For a change of pace, and a fast breakfast, prepare steel-cut oatmeal in your rice cooker, using a three to one ratio (3 parts water to 1 part oats; such as ¾ cup water to 1/4 cup oats) the night before. When the oats are cooked, portion into transportable covered dishes. Top with raisins, nuts, wheat germ or sliced peaches, or whatever favorite topping you love, and place in the refrigerator. In the morning, you can microwave for a minute or two, mix, and you have a hot meal!

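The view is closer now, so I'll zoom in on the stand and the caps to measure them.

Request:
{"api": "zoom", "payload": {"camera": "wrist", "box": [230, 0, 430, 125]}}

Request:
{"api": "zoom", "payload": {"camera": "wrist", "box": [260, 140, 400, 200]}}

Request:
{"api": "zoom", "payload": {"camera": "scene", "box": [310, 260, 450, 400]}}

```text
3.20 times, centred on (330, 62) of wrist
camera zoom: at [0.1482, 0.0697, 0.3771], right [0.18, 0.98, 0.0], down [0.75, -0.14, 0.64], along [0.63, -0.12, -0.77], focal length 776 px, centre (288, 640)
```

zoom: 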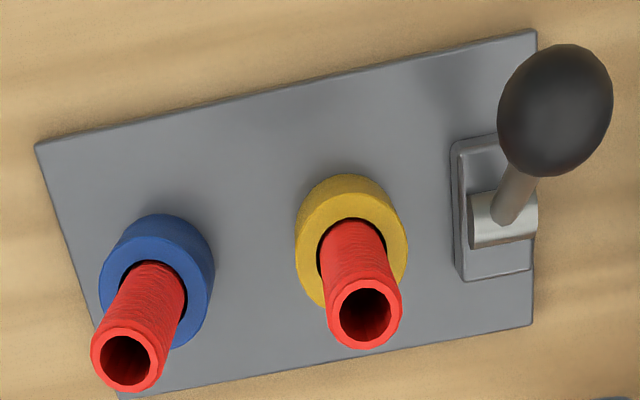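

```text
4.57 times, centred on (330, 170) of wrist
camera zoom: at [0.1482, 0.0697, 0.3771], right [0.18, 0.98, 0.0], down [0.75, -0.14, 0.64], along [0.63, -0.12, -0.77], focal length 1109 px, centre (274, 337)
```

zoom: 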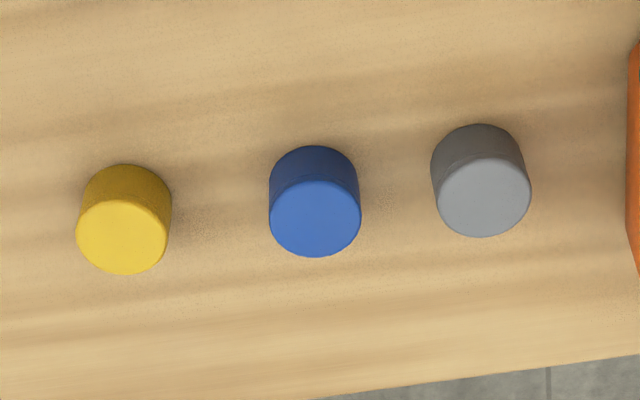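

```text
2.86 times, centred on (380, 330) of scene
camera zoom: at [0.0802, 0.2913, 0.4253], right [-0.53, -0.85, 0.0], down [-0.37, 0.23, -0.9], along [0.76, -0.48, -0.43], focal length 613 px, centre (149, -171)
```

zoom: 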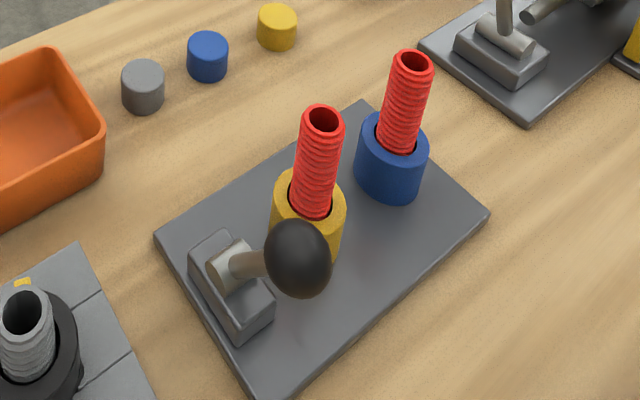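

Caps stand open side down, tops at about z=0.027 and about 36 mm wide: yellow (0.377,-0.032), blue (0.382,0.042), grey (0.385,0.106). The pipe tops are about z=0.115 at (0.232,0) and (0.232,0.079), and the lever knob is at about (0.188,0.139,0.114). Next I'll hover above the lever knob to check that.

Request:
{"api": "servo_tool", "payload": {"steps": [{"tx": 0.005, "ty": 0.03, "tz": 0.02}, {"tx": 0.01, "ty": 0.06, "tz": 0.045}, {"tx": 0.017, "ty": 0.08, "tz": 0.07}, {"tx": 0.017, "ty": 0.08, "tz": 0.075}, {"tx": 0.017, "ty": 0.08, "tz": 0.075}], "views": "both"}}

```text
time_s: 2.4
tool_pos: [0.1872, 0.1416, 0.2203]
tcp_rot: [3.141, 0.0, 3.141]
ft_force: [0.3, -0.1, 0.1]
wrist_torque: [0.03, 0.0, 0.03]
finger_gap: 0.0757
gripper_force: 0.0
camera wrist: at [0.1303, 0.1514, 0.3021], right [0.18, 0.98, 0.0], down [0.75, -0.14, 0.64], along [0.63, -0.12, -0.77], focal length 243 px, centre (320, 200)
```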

This also works well with brown rice, barley, and quinoa.
What to stock for a fast morning smothie:
Fresh produce: bananas, grapes, carrots, celery; any seasonal fruit will work.
Refrigerated stuff:soy, almond, coconut, rice, or hemp vegan milk of your choice; soy yogurt; soy sour cream; and soft silken tofu.

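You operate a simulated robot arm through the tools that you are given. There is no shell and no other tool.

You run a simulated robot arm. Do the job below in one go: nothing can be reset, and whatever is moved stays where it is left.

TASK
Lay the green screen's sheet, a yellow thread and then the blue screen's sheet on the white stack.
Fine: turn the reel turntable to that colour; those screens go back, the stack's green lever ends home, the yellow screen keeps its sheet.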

Frozen ingredients:strawberries, blueberries, mango chunks; juice concentrates; frozen soy, coconut or rice ice cream of your choice.
Pantry:applesauce, wheat germ, nutritional yeast, dried fruit, cocoa powder, maple syrup, soy or rice milk, juice.
Combination suggestions:
Creamy Smooth:½ cup fruit-flavored soy yogurt, ½ cup vegan milk, ½ banana, 1 Tablespoon nutritional yeast, 1 teaspoon thawed orange juice concentrate
Harvest Apple:½ cup tofu or plain vegan yogurt, 1/4 cup applesauce, 1 Tablespoon thawed apple juice concentrate, 1/4 cup vegan milk, sprinkle of cinnamon
Potassium Plus:carrot juice, 1/4 cup orange juice, ½ banana
Sunny:½ cup orange juice, 2 ounces pineapple juice, ½ banana or 2 ounces of tofu or vegan yogurt, 3 ounces strawberries, 1 Tablespoon wheat germ
Ginger-Peachy:½ cup sliced peaches, 1/4 cup orange juice, 2 Tablespoons carrot juice, dash of maple syrup, dash of ginger
Apples Plus:apple cider blended with applesauce, apple juice concentrate, raisins, cinnamon
Banana Split:hot or cold milk blended with banana, berries, pineapple, cocoa powder (or chocolate syrup)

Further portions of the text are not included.